*DIRECTION A*
Return the excerpt provided unchanged, from "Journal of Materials" to its end.

* Start EXCERPT PROVIDED *

Journal of Materials Science

, Volume 41, Issue 8, pp 2291–2300 | Cite as

Mechanical properties of talc- and CaCO3-reinforced high-crystallinity polypropylene composites

  • J.-I. Weon
  • H.-J. Sue


Toughening mechanisms and mechanical properties of two high-crystallinity polypropylene (hcPP)-based composite systems, hcPP/talc and hcPP/CaCO3, are investigated. Significant improvement in tensile modulus is observed in the PP/talc composite, but only a moderate improvement is found for hcPP/CaCO3. The introduction of CaCO3 nanoparticles to hcPP helps nucleate a measurable amount of β-phase crystals and results in a significant drop in crystallization temperature, suggesting a possible retardation of hcPP crystallization. In addition, the hcPP/CaCO3 nanocomposite shows more pronounced damping characteristics than that of hcPP/talc, throughout the temperature range studied. A detailed investigation of fracture mechanisms suggests that well-dispersed, highly oriented talc particles cause embrittlement of hcPP. Only when the crack extends toward the edges of the specimen will the crack deflection/bifurcation and microcracking mechanisms initiate. In the case of hcPP/CaCO3, the CaCO3 nanoparticles help trigger massive crazing and shear yielding if the testing speed is in quasi-static. The presence of β-phase crystals around the CaCO3 particles could facilitate the formation of crazes throughout the hcPP matrix. Approaches for toughening hcPP are discussed.

* End EXCERPT PROVIDED *
* Start DATA SECTION *

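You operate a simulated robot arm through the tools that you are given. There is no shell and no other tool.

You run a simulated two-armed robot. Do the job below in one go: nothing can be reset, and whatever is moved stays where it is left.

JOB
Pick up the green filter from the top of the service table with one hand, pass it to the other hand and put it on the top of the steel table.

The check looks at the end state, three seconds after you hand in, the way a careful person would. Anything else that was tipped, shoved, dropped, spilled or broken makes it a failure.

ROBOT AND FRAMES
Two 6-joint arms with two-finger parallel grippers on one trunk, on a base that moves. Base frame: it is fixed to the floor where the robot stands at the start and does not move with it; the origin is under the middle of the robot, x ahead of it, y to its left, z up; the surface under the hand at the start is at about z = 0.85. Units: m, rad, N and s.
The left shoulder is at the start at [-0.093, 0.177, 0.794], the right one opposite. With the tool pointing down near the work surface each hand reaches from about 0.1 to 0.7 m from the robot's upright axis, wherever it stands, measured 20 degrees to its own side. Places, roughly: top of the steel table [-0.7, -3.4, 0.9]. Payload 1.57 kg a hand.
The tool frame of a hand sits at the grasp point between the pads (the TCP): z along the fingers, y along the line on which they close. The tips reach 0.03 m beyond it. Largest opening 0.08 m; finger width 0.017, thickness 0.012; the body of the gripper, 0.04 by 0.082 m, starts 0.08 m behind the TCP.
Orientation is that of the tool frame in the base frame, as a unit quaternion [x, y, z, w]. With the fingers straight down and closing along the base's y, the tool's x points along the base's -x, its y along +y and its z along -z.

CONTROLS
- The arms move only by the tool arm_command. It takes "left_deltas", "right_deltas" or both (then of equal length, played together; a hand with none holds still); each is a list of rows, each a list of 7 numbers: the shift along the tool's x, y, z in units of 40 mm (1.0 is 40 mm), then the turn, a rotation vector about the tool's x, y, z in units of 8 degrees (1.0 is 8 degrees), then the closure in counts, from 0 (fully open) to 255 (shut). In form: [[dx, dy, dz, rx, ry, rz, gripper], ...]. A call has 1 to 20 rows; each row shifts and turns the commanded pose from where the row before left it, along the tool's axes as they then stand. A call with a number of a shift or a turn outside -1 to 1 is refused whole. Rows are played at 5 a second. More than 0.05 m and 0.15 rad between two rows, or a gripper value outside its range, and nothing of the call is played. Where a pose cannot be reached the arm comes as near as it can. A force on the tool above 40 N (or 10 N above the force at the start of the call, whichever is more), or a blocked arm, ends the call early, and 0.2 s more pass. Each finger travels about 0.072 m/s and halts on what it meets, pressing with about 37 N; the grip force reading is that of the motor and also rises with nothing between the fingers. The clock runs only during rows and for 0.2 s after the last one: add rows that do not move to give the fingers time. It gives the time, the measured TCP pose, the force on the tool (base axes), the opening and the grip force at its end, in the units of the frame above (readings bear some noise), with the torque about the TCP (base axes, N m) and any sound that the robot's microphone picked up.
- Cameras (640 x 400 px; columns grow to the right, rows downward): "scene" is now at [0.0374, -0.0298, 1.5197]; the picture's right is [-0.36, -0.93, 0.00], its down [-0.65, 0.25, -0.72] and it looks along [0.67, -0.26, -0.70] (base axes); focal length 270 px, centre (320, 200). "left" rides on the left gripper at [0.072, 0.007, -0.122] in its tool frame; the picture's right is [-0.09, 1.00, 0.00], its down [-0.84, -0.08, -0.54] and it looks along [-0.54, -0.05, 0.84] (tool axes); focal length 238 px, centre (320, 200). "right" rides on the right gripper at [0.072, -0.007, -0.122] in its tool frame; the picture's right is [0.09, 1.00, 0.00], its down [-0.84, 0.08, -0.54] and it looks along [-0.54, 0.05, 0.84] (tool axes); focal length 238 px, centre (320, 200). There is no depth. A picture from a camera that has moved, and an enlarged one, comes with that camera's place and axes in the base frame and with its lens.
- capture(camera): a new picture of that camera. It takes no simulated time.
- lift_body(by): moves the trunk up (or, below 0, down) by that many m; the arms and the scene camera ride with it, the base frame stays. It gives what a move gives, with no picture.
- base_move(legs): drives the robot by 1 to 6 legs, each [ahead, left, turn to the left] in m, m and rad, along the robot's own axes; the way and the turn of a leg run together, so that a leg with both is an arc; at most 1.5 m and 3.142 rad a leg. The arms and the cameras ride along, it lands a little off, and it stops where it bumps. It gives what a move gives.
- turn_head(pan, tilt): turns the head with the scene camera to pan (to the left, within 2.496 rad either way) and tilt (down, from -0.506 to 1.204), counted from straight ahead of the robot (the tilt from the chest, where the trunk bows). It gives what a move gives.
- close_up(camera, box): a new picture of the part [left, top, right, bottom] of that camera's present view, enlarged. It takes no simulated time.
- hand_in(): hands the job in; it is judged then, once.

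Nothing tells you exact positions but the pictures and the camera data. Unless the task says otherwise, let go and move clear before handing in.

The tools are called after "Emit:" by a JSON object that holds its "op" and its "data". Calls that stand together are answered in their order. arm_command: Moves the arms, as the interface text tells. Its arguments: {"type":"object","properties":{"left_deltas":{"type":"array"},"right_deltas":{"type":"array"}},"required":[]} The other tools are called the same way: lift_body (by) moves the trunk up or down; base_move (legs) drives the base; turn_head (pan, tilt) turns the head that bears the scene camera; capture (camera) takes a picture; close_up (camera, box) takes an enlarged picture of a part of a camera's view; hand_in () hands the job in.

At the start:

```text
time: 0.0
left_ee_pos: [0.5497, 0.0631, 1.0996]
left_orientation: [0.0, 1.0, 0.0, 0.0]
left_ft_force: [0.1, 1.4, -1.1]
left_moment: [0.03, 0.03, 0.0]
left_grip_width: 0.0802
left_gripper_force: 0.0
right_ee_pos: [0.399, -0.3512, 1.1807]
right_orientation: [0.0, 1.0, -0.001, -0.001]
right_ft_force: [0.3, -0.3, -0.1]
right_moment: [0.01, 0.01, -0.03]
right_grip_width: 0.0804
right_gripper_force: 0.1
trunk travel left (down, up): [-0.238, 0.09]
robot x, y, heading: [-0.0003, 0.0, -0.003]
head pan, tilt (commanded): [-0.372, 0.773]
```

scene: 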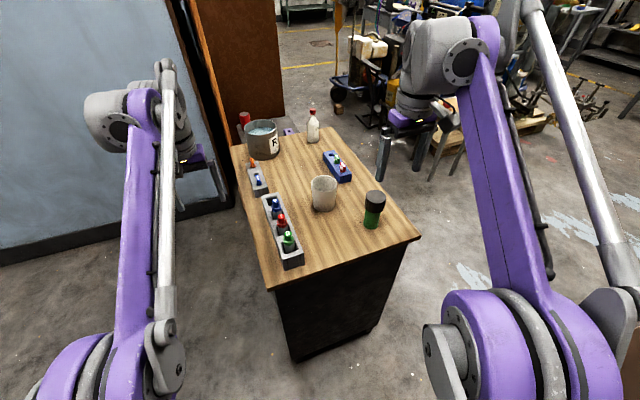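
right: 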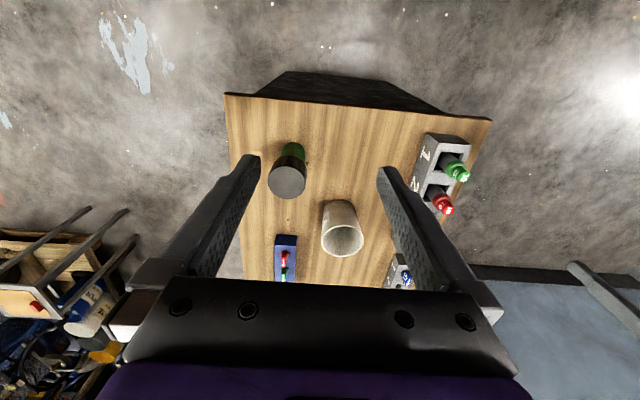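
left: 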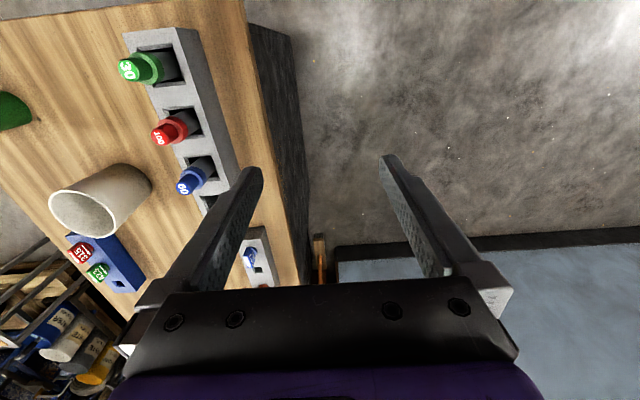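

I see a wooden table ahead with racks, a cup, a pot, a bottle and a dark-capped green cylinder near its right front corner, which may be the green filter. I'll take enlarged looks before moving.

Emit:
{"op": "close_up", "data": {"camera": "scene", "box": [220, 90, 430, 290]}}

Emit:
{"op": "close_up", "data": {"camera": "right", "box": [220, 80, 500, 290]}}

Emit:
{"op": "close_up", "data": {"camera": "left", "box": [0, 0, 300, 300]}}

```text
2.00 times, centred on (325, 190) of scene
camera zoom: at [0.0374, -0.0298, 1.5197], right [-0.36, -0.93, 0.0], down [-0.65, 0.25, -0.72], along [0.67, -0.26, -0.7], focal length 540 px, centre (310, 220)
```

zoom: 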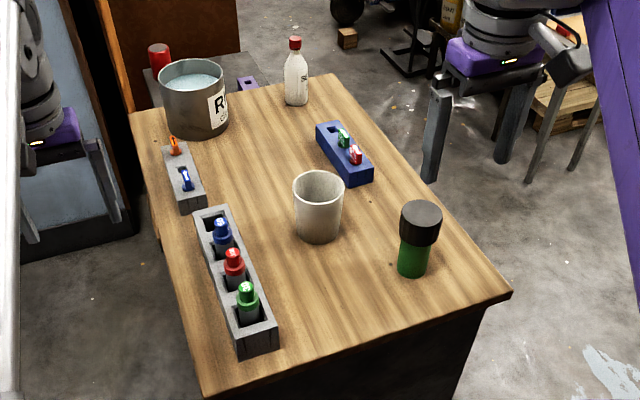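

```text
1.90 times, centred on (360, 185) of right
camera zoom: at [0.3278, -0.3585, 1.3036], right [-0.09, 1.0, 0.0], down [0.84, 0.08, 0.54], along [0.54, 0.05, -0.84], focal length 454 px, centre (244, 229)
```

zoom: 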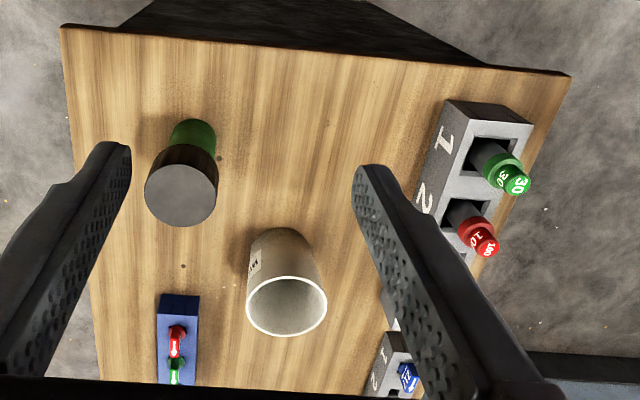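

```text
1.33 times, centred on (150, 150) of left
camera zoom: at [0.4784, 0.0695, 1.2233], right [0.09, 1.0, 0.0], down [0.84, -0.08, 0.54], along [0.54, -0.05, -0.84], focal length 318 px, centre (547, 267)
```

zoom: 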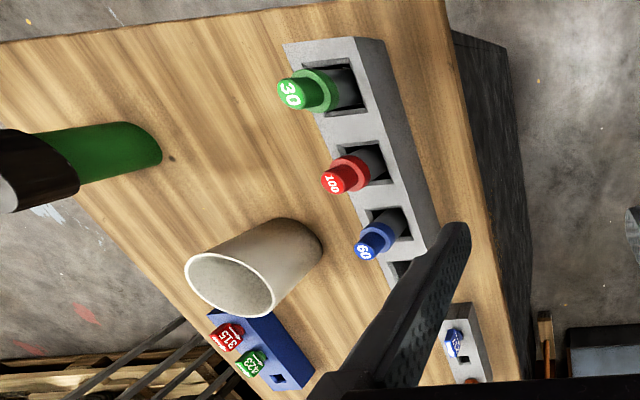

* End DATA SECTION *

*DIRECTION B*
Give back, exactly as written, each line from the one that contains "The left shoulder" through the one that contains "Orientation is that".

*TASK SOLUTION A*
Journal of Materials Science

, Volume 41, Issue 8, pp 2291–2300 | Cite as

Mechanical properties of talc- and CaCO3-reinforced high-crystallinity polypropylene composites

  • J.-I. Weon
  • H.-J. Sue


Toughening mechanisms and mechanical properties of two high-crystallinity polypropylene (hcPP)-based composite systems, hcPP/talc and hcPP/CaCO3, are investigated. Significant improvement in tensile modulus is observed in the PP/talc composite, but only a moderate improvement is found for hcPP/CaCO3. The introduction of CaCO3 nanoparticles to hcPP helps nucleate a measurable amount of β-phase crystals and results in a significant drop in crystallization temperature, suggesting a possible retardation of hcPP crystallization. In addition, the hcPP/CaCO3 nanocomposite shows more pronounced damping characteristics than that of hcPP/talc, throughout the temperature range studied. A detailed investigation of fracture mechanisms suggests that well-dispersed, highly oriented talc particles cause embrittlement of hcPP. Only when the crack extends toward the edges of the specimen will the crack deflection/bifurcation and microcracking mechanisms initiate. In the case of hcPP/CaCO3, the CaCO3 nanoparticles help trigger massive crazing and shear yielding if the testing speed is in quasi-static. The presence of β-phase crystals around the CaCO3 particles could facilitate the formation of crazes throughout the hcPP matrix. Approaches for toughening hcPP are discussed.

*TASK SOLUTION B*
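The left shoulder is at the start at [-0.093, 0.177, 0.794], the right one opposite. With the tool pointing down near the work surface each hand reaches from about 0.1 to 0.7 m from the robot's upright axis, wherever it stands, measured 20 degrees to its own side. Places, roughly: top of the steel table [-0.7, -3.4, 0.9]. Payload 1.57 kg a hand.
The tool frame of a hand sits at the grasp point between the pads (the TCP): z along the fingers, y along the line on which they close. The tips reach 0.03 m beyond it. Largest opening 0.08 m; finger width 0.017, thickness 0.012; the body of the gripper, 0.04 by 0.082 m, starts 0.08 m behind the TCP.
Orientation is that of the tool frame in the base frame, as a unit quaternion [x, y, z, w]. With the fingers straight down and closing along the base's y, the tool's x points along the base's -x, its y along +y and its z along -z.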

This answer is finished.